I worked for years in an art supplies store to pay the bills (and get a discount on art supplies…).

Oh Deer.
9. What is your favorite piece you've ever made and why?

That’s such a difficult question. I have some old(er) favorites but it’s mostly the last one I make. I can also be very happy when I see a bunch of them together. They work so well in collections, I think. It can make me feel like a child who sees all their Halloween candy together.

One Red Tree.

10. What advice would you give to an artist just starting out in the business world?

About the business part: I am not very good at that myself. I tend to stay too much in my bubble, being in my head, my studio, with my tiny paintings and be very anti social. But you have to show your work to the world and talk to people on and offline if you want to sell your work. So finding the balance there is probably a good advice. : )

I do know that you should only do what you love.
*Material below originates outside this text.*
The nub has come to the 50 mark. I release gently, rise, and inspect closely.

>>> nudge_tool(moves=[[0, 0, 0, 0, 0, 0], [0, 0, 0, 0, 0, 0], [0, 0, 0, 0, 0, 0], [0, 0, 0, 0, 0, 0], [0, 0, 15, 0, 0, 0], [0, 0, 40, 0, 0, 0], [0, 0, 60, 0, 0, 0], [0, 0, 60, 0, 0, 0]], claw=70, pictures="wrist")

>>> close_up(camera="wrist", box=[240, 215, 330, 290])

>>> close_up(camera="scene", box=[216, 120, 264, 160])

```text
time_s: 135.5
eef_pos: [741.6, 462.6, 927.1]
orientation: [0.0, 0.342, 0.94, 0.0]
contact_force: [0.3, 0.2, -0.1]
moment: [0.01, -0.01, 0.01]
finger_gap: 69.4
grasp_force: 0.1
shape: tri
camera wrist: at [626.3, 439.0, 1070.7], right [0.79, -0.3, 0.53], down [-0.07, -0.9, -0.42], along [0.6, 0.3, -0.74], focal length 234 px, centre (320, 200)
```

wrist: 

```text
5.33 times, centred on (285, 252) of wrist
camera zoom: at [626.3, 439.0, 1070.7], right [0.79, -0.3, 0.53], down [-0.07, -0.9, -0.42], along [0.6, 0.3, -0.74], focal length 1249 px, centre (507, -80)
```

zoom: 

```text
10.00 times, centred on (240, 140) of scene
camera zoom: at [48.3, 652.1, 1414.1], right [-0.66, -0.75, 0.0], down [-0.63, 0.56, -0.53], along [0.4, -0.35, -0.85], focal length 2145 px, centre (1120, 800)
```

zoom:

An artist, I forgot who, said: ‘ immerse yourself in your art and art in general’. That’s very important I think, that way you get authenticity and people will see that in your work. 

Rinske's Studio Space.
 11. Describe your work space.

A small spare room in our apartment is turned into a tiny studio. Because I paint and draw real small nowadays, I don’t need much space. I do have a lot of stuff that needs room, though. A lot of art supplies, hundreds of postcards and vintage photographs, books, figurines etc.

Rinske With A Work In Progress.

12. Did you face any setbacks on your path to being an artist?

Yes, the ‘lack off self esteem moments’, other people, like some family members, who ‘just don’t understand why you are not having a proper job’ and money problems make it hard sometimes to keep the faith. Luckily I have a man who believes in me. : ) Plus, I experienced that once you have taken that step to become whatever you want to be, you can’t go back anymore, which is wonderful and scary at the same time.

Green Sky.

13. What milestones, goals, or achievements are you striving for right now?

Creating all those ideas I have in my head and my sketchbooks, exhibitions abroad, collaborations. Be more organized : )

Thanks so much for letting me interview you!!